At that point, Town Planner Rob Houseman stepped in with the suggestion that it would be helpful to have a workshop with participation from the merchants. He pointed out that the planning board is responsible for zoning regulations, which require all signs to be placed on the property of the business, but if "you're talking about the public right of way, then [the responsibility] falls to the Board of Selectmen."
He suggested reviewing the scope of the planning board's authority, a review of zoning ordinances, noting that some are flexible, and raised the question of what the community wants the town to look like. "It may not be a unified voice," he warned.

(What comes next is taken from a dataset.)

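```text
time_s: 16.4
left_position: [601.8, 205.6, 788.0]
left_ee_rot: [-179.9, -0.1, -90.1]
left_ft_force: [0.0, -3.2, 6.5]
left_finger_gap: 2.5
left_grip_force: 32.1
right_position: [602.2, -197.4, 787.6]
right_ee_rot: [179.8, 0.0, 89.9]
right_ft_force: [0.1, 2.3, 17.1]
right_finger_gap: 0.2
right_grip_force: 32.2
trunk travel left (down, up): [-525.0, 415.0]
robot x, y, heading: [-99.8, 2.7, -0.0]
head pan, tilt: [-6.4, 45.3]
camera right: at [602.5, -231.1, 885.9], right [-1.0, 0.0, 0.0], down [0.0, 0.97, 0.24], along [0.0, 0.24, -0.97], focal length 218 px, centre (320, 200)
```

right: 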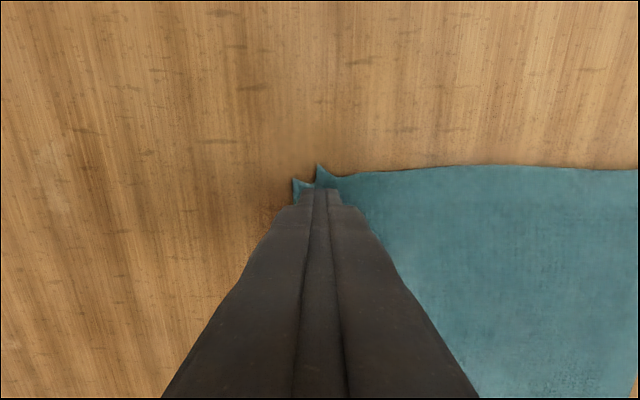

One way to address merchants' concerns, said Houseman, would be to dust off the professional study completed in connection with the Master Plan in which merchants expressed the need for better directional information. Implementation of the plan, which would create an interconnecting system of public information, including a kiosk in the town dock area, was pegged at $54,000 in 2004 dollars, according to Houseman.
The plan did not make it through the budget gauntlet in the past, but in light of the resurgence of concern among businessmen in town, he suggested it would be a good time to resurrect it. "The package had a lot of merit," said Houseman. "It wasn't done in a vacuum."
The planning board supported that idea, based on public concern, and also agreed with Houseman's suggestion that he meet with Public Works Director David Ford to talk about the possibility of including the way-finding project in the public works budget.
In closing, Barnard noted that the Wolfeboro Area Chamber of Commerce has scheduled a meeting with merchants on Tuesday, Sept. 28, and said that before the planning board contemplates changes in the sign ordinance, members will listen to their suggestions.
As for the request to extend the moratorium, that ball is back in the selectmen's court. She reiterated, "We don't have the authority to extend the moratorium. That goes to the selectmen."
[Editor's Note: The Chamber of Commerce meeting on the sign ordinance has been set for 5:30 p.m. on Tuesday, Sept. 28 at the Wolfeboro Inn.]